NEW YORK -- Since a Wimbledon win that stretched over three days and into the tennis record books, John Isner seems to have wrestled with its implications. It's probably a little soon for Isner, 25, to get nostalgic over his moment, and it's not the one he wants as his epitaph.
"I'm fine; I embrace it," Isner said. "I think it's really cool what Nicolas [Mahut] and I did that day. It's not gonna bother me. [But] I've said this a lot: I don't want that to be like the lasting image of my career. So that's up to me to make it not that way. It's up to me to do well in big tournaments, tournaments such as this."
Isner got a step farther at the U.S. Open on Friday, defeating Marco Chiudinelli 6-3, 3-6, 7-6 (7), 6-4 to advance to the third round, where he will meet No. 12 Mikhail Youzhny. These two have played before, and Isner said it can be a challenge.
"I played him in Montreal last year, and it was three sets," Isner said. "He kind of ran me off the court the last two sets. When he's on, he's really, really tough. For me, I kind of hope he's not on."
With a wry sense of humor, the 20th-ranked Isner is one of the few men on the ATP Tour who opted for college, attending the University of Georgia. As he played at Louis Armstrong Stadium here, he could hear a packed house in the grandstand next door pulling for 18-year-old Ryan Harrison in a five-setter that will be more anecdotal than historic.
Isner sustained a sprained ankle in the weeks leading up the Open, and he said it left him unable to practice as he wanted. As a result, he felt lethargic and had to push to get through Friday's match. His service game -- 24 aces to Chiudinelli's 14 -- pulled him through. That and a heavy forehand have helped him become the second-best American man on tour, behind No. 9 Andy Roddick.

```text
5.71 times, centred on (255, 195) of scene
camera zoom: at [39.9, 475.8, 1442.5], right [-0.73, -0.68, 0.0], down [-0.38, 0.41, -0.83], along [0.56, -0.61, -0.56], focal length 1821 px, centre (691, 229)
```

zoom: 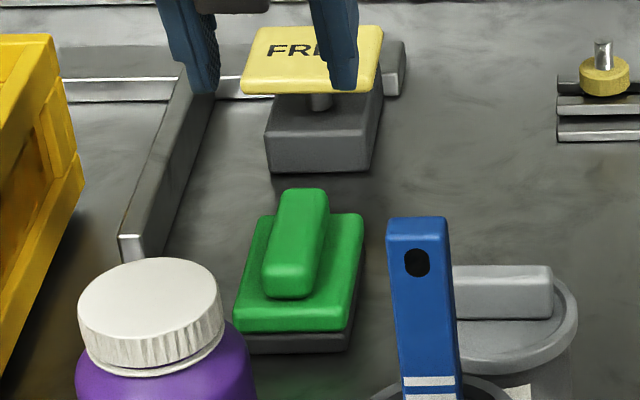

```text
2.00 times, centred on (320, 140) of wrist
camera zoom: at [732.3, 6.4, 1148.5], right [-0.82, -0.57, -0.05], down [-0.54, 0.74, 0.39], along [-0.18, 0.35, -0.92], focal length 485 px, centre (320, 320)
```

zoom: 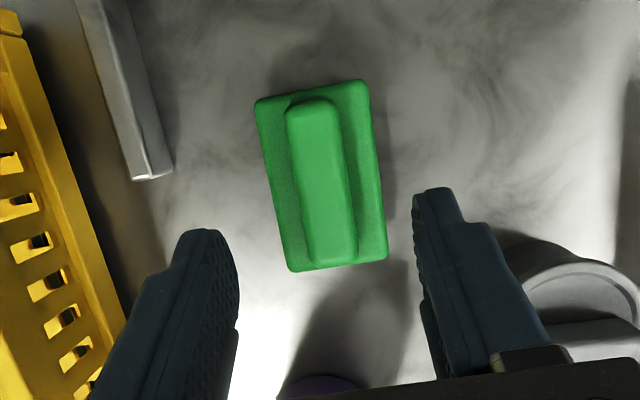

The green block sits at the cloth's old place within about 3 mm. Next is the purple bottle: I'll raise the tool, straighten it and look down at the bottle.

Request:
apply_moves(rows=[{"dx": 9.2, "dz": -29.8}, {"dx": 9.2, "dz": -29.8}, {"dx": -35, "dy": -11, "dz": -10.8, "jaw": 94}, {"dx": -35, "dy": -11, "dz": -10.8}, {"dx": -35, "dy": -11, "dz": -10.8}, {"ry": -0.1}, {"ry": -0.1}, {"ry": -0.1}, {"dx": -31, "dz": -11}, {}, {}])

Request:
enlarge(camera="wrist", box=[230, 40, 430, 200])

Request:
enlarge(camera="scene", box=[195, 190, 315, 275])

Mardy Fish is No. 21.
Isner said he doesn't feel like his country's hopes rest with him anymore.
"No, I don't feel the weight of it," Isner said. "I think my second year on tour, after I did really well on my first half-year on tour, I kind of felt that pressure. A lot of great things were expected of me, and I regressed in 2008. But now I'm more mature, and I've obviously played a lot of matches. I don't feel any added pressure to do well because I'm American."
At nearly 7 feet tall, Isner stands out on the tour, but he has proved he is more than just a hard-serving player. Now if he can just add more to his biography than an outstanding Wimbledon match, which he won 70-68 in the fifth set, making it the longest in terms of time and score.
He saw Mahut the first day of the Open, and the two greeted each other like players who will be forever linked.
"To be honest, we didn't really talk about the match," Isner said. "We just talked with each other and asked each other what's been up lately."
Ultimately, that means moving on. For now.